It is difficult to parse Minerva’s lyrics since they melt in the mix and fuse into whole plastic with the music, thereby eliminating any mind/body problem. Cabaret Cixous is a transcendent listening experience.
Maria Minerva has the potential to be one of the most entertaining and relevant artists of the very near future. Instead of commodifying ideas already dealt with and absorbed decades ago, she creates her own concepts and disseminates them in tractates figuratively bedazzled with chintzy Swarovski crystals.

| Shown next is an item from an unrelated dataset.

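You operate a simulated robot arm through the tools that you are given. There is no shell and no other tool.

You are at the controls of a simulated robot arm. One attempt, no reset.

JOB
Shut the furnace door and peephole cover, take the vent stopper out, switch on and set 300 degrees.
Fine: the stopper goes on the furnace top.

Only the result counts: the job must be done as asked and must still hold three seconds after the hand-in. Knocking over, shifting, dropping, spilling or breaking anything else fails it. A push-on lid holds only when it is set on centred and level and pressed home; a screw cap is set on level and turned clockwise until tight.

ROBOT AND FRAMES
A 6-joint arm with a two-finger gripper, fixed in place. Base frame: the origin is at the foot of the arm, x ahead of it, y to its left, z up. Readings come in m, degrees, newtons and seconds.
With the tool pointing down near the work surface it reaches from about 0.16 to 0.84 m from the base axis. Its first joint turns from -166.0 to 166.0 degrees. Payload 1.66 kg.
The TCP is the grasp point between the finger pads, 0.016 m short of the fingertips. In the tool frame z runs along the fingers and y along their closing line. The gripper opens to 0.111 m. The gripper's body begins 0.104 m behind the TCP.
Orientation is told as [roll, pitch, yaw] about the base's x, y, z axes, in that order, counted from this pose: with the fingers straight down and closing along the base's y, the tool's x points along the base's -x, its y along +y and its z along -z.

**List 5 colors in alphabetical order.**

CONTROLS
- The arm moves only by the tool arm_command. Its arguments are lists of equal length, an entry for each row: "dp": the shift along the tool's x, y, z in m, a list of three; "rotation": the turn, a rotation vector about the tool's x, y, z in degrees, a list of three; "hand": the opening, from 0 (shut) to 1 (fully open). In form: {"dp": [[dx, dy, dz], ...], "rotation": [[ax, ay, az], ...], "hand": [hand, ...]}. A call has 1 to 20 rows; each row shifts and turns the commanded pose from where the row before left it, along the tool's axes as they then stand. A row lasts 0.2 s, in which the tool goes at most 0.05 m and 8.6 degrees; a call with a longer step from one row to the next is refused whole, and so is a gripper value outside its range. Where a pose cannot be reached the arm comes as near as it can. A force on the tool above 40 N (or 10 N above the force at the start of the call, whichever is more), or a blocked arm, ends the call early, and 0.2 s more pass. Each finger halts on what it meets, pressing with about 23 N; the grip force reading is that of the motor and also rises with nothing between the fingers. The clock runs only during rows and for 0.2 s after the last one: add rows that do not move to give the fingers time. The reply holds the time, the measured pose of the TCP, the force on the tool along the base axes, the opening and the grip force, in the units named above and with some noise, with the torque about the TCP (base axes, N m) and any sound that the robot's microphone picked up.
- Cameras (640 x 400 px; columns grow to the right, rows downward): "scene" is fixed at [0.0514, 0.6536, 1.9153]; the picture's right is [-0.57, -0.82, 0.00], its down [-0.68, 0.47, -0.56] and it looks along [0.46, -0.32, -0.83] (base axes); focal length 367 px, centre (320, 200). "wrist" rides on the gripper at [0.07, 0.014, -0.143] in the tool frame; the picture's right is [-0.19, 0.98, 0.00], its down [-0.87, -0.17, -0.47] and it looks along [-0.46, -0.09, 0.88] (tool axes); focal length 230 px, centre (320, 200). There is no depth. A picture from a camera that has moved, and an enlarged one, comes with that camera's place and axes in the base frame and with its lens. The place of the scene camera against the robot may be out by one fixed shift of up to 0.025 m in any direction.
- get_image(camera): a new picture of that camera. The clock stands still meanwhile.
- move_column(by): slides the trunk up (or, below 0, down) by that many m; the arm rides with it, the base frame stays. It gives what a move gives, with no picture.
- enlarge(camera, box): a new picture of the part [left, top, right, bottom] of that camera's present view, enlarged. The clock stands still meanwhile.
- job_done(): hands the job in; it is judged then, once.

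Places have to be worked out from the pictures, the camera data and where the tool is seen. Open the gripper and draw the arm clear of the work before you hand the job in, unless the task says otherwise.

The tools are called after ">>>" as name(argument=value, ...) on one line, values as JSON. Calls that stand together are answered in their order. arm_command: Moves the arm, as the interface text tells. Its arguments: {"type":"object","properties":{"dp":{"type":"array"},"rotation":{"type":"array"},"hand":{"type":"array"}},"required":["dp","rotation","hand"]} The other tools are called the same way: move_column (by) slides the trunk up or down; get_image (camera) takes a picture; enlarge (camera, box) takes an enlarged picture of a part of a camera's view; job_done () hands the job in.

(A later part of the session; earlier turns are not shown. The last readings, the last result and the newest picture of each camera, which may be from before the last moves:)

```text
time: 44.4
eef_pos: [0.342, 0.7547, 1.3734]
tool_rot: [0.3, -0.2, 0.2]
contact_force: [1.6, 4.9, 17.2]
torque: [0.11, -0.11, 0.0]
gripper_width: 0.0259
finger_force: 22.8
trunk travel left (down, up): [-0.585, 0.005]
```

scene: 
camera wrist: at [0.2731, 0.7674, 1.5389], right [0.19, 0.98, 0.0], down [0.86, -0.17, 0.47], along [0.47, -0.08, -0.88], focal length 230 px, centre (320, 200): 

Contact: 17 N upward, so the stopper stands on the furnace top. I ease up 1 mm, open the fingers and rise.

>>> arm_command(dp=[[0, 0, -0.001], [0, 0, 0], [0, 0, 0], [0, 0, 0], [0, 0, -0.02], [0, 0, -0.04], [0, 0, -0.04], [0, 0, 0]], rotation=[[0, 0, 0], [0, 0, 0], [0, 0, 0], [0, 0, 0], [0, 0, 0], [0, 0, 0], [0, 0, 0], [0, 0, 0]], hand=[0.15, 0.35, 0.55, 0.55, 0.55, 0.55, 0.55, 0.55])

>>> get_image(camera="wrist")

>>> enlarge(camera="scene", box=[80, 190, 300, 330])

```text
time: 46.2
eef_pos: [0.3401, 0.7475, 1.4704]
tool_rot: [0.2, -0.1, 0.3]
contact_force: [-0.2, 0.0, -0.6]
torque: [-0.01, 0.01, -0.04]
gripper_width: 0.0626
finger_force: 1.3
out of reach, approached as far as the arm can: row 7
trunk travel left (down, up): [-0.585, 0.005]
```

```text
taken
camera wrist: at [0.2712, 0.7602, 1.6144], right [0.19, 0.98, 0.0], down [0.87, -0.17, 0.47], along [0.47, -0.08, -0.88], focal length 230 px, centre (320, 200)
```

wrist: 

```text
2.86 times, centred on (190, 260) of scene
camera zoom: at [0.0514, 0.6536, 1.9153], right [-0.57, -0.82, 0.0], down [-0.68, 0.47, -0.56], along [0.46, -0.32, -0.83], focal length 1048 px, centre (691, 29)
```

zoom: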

A Master’s student of Aural and Visual Culture at Goldsmiths College in London, Maria Minerva has set up house somewhere between Caberet Voltaire and the Victoria and Albert Museum. Born Maria Juur in Tallinn, Estonia, more than twenty years ago, Maria Minerva, in Juur’s own words, “is myself as my own little sister, born out of need to do whatever.”
“Whatever,” that default reply of her generation to any question too taxing, is an embrace of her own desire and understanding of the beauty of very, very lo-fi home recording equipment, a Dada stance not unreminiscent of New York’s early eighties no wave, a dancing queen’s smooth rhythms and a wry sense of humour. The album title is a nod in the direction of Hélène Cixous, the French philosopher who exhorted women to communicate with their bodies, not about their bodies.
It is difficult to parse Minerva’s lyrics since they melt in the mix and fuse into whole plastic with the music, thereby eliminating any mind/body problem. Cabaret Cixous is a transcendent listening experience. Though unambiguously feminine, Minerva is a badass with the drum machine and though gauzy, her melodies are layered with detail – like a J.M.W. Turner London landscape. And I just can’t get the lilting, perfume puff chorus of “Luvcool” out of my head.
Cabaret Cixous is available on Not Not Fun.